He has also published another series, featuring two cops called Challis and Destry, several short story collections, some highly acclaimed books for young adults and children, and a handful of what his website describes as "literary novels for adults", one of which, The Sunken Road (1996), was nominated for the Man Booker Prize. He also taught creative writing for many years.
His latest thriller, Bitter Wash Road, introduces a new leading man: a cop called Hirsch who has been sent, in disgrace, from Adelaide to a one-man station in rural southeastern South Australia. Initially, we don't know why he is so hated by his fellow cops in the wider district - they call him a "dog" and try to entrap him - and Disher takes his time unveiling the backstory.
"I like the Wilkie Collins saying: 'Make 'em laugh, make 'em cry, make 'em wait'," he says.
"Delaying and withholding tactics, red herrings, partial and doubtful outcomes are stock in trade for fiction writers, especially crime writers."
But Disher is much more than a stock crime writer. His descriptive powers are understated but astoundingly vivid. In Bitter Wash Road he evokes a harsh landscape, dry, dusty and poor. Hirsch notices "birds, sitting as if snipped in tin". He drives past deserted farmhouses on leasehold land: "Eyeless cottages ... little heartaches that had struggled on a patch of red dirt and were sinking back into it." Disher says it all comes from memory, from when he grew up on a farm in the mid-north of South Australia.
"I haven't lived there for 40 years yet I still call it home. My parents and siblings still live there and I go 'home' for Christmas every year. It continues to exert a powerful influence on my imagination, so I've returned to it in several of my novels over the years. I have vivid images in my head and I can smell and hear it. I do pay attention to the power of sensory information when I'm writing and would argue that I can't write a scene or describe a character until I can hear, see, smell, taste, touch..."
Books and reading were always vital to Disher when he was growing up on the farm, an issue he explores in Bitter Wash Road.
"I grew up in a house full of books and we belonged to the Country Lending Service - each month the State Library would send us a parcel of books by train. To be a writer you must be a reader, yet as many as 30 per cent of my writing students were not readers. My father was a strong influence on us. He didn't read bedtime stories but he told his own made-up stories and I saw the importance of the cliff-hanger because he'd say, 'I'll finish this tomorrow night, son'."

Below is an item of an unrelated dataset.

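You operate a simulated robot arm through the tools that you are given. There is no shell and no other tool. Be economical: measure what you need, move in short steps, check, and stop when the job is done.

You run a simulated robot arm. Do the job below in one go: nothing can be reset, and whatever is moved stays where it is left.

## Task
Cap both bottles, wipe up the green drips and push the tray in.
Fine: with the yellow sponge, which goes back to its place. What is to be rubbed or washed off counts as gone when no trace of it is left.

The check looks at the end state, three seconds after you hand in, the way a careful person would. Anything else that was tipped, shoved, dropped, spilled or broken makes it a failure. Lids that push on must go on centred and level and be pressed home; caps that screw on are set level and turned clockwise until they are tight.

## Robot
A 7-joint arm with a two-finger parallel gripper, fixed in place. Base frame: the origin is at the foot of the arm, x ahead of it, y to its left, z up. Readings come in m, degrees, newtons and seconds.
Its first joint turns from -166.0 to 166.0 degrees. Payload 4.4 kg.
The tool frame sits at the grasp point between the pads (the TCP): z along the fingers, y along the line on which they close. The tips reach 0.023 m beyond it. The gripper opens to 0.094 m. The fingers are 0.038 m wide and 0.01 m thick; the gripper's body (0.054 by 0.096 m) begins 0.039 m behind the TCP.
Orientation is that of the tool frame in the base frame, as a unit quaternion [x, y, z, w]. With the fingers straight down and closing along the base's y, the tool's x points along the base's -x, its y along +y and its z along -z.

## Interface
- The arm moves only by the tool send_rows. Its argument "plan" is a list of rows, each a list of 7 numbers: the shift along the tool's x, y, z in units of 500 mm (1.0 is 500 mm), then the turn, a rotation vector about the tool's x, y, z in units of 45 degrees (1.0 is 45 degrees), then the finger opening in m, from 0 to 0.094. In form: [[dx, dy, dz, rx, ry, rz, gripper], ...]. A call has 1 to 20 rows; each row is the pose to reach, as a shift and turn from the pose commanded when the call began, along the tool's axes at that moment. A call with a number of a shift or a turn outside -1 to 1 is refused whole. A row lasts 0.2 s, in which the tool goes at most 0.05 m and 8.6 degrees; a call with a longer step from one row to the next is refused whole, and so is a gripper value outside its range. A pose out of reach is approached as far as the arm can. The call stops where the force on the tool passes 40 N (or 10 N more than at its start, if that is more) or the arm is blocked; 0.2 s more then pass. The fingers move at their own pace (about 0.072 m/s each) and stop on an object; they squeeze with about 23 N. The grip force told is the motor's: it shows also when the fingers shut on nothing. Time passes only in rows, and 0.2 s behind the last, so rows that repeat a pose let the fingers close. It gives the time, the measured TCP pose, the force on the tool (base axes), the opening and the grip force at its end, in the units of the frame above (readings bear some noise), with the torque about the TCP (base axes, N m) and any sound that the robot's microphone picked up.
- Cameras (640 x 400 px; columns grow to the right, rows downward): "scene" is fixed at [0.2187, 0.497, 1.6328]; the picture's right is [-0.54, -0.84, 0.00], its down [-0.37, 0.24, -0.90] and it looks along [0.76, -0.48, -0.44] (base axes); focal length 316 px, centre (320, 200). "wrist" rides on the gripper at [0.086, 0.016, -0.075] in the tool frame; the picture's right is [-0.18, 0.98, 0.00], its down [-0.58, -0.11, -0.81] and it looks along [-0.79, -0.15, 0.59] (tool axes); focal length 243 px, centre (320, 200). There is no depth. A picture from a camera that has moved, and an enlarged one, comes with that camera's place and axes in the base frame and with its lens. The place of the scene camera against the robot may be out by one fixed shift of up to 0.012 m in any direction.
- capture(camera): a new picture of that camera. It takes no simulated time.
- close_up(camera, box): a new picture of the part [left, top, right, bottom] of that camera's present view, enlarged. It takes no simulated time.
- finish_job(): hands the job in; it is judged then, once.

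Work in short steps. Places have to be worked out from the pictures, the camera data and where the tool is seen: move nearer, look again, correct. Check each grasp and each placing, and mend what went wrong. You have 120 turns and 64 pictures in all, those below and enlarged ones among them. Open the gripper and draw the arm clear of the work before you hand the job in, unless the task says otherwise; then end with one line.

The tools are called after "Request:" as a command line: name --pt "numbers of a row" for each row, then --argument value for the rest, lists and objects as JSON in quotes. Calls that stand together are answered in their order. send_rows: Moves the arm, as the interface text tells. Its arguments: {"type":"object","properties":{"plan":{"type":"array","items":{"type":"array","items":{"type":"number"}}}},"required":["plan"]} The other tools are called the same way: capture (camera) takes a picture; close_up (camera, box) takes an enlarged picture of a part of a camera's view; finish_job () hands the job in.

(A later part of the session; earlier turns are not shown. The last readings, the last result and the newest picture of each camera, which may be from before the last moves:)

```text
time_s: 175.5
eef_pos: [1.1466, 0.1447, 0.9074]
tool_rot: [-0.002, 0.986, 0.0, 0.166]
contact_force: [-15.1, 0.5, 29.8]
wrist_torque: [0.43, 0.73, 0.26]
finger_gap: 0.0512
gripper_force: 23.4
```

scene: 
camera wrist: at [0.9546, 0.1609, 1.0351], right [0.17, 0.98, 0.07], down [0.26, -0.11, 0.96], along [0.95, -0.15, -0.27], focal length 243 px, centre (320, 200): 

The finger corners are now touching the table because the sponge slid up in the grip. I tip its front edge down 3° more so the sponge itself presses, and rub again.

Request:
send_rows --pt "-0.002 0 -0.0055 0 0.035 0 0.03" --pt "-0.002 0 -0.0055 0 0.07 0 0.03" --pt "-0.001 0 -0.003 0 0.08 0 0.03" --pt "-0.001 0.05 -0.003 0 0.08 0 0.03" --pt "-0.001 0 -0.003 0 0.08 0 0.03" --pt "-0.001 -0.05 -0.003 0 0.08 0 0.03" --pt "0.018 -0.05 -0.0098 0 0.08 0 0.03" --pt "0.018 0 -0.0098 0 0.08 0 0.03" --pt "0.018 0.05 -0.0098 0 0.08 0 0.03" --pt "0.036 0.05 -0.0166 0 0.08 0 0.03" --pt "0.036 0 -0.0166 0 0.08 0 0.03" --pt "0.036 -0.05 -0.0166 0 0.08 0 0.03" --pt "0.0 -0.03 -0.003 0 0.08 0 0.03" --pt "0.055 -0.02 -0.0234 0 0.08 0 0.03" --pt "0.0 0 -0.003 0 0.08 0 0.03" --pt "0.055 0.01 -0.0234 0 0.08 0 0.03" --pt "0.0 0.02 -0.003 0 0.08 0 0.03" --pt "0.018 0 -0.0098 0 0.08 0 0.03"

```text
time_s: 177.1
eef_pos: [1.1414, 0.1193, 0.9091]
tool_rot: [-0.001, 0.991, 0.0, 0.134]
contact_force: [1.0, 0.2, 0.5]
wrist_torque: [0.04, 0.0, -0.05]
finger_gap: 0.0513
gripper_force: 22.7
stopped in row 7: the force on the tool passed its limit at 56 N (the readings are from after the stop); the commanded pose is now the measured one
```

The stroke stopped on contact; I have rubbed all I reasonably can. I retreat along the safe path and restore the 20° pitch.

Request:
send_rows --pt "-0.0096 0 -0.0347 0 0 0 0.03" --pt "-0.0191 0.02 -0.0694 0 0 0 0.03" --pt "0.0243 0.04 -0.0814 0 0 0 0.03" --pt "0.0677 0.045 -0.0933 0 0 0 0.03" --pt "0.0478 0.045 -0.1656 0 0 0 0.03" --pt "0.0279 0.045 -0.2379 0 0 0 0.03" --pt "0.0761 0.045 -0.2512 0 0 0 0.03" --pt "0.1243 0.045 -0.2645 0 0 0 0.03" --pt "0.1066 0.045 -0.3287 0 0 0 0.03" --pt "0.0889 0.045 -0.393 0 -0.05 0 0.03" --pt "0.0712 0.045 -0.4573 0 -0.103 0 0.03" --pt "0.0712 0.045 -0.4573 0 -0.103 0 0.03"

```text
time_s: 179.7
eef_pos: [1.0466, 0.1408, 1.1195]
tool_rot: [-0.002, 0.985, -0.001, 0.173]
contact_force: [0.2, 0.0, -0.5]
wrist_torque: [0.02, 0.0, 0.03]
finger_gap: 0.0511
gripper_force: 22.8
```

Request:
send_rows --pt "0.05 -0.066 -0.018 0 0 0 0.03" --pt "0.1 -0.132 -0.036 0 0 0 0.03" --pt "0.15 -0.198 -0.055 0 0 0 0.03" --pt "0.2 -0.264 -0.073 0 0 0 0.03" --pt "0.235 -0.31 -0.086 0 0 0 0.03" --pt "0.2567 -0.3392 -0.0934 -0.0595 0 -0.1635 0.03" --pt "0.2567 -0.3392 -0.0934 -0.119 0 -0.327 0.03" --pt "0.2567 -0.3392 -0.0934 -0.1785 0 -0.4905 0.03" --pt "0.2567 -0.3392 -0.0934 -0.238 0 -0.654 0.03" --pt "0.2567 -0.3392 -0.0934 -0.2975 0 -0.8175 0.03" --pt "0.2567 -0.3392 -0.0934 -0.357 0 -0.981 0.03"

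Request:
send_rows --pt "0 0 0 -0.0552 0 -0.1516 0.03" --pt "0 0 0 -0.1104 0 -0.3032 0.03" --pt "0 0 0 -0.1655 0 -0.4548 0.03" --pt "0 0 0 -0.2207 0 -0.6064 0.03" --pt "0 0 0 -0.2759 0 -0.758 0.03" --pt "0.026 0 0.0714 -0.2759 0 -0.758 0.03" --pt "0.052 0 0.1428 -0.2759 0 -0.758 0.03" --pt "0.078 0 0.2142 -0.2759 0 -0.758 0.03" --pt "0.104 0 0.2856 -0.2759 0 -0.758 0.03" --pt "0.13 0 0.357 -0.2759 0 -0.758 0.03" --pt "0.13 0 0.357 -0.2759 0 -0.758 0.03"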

Bitter Wash Road features two teenage girls: Katie, a sharp young thing who reads books, and Gemma, a pudgy monosyllabic "shrugger" who lives in a house with a huge TV set and computer games, but no books. Disher, who has a teenage daughter, says that reflects his own observations. "When you're a parent taking your child to play at the homes of their friends, you see all kinds of domestic settings, some enriching, many arid. I can't imagine the inner lives of people who don't read."
The book spins around a couple of murders, police corruption, "Abo" bashings, domestic abuse and the gradual unfolding of a "sex party scene" involving prominent members of the community and very young girls. Disher reads the papers. "From time to time I have read of police officers in remote rural districts wielding great power, asking for sexual favours from young women, bashing up the Aboriginal kids and so on. I think one great handicap to reform in police forces all around the world is the existence of a police culture and an us-against-them mentality, so that honest officers are reluctant - or afraid - to point the finger."
Disher gets a lot of inside information from his brother, a police officer in Adelaide working in victim support and formerly a country town cop, and from his wife. "She's engaged in a big research project looking at domestic and family violence in Victoria. She and a team have spent years talking to victims, lawyers, counsellors, the police..."
His other great tool is the local paper, with the Challis and Destry series set on the Mornington Peninsula, where he has lived for 20 years. "It's vital for giving a sense of the community at work. Of course, I have bumped up the murder rate considerably but one notorious story made it into one of the books [Blood Moon]. There was community outrage at the contemptuous destruction of an old house of architectural interest by wealthy city millionaires who wanted to build an architectural nightmare overlooking the beach. You can tell from my language where I stand on the issue.
"My life is peaceful, the people around me are blameless, but I hear things and use my imagination to build them up into a story. When people at writers' festivals say, 'How can you write such terrible things in your books?', I say, 'Don't you read the newspaper? Worse things happen in real life'."
Bitter Wash Road (Text $37) is out now.